Unless the House votes to extend sittings and to have extra sittings, it has limited time.

Gumbo says the NYS report needs at least two days of debate, and that will be sufficient for the House to make a decision bearing in mind the limited time. The report reads like a thorough piece of work, with huge ramifications on public spending, the government’s management of public funds and the integrity of State officers, and it ought not to be rushed. The counter-argument is that nearly everything that passes through the House is important, and undue emphasis should not be placed on the PAC report.

But there is a problem: Quorum. “Even the last Parliaments have experienced these kinds of problems notwithstanding the fact that in the past, the election date was never known. Kenyans thought it was better to state it in the Constitution, but it is impacting on us negatively,” Muturi moaned on Thursday in the House, after the MPs failed to raise quorum at 2.30pm when the House business usually begins. The MPs had to wait for a few minutes to get the quorum—something that is unprecedented on Budget Day. The failure to debate the PAC report, which recommends large-scale investigations into the role of commercial banks, private companies and government officials in the multi-million shilling heist, means that the hope for Kenyans to understand the enormity of the theft now lies in the Judiciary. Two high-profile committee witnesses, whose role in the scandal, the MPs said, had to be investigated, are angling for elective positions in the General Election.

Leadership failures

The report also had a recommendation forensic audits of  government books, revamping the Banking Act, and regulations to tighten the Proceeds of Crime and Anti-Money Laundering Act.

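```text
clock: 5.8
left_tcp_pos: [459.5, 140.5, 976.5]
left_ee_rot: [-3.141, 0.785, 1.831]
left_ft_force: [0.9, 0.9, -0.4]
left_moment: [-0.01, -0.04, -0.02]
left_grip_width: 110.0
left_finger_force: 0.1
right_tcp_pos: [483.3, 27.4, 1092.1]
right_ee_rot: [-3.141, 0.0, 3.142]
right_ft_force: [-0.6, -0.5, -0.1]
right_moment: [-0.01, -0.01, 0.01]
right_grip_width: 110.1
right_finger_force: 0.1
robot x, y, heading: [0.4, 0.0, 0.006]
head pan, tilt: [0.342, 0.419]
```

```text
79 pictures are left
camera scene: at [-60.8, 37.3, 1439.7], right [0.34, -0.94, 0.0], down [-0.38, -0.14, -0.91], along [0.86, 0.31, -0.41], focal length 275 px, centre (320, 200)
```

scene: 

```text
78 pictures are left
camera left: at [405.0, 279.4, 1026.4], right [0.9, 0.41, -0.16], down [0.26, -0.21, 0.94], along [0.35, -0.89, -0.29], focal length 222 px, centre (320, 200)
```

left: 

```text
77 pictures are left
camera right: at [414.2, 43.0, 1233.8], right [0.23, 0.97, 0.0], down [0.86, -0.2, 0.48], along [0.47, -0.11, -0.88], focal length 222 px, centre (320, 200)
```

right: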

Now that the report won’t be debated, at least going by the timetable, the move somewhat guarantees that no one will interfere with the budding careers of former Devolution Minister Anne Waiguru who is vying to be the new governor of Kirinyaga, and Elgeyo Marakwet Senator Kipchumba Murkomen, who wants to retain his seat.

In their recommendations in the NYS report, the PAC members had said that Waiguru should “be barred from holding public office, if found guilty after due process, in light of her overall leadership failures at the Ministry”.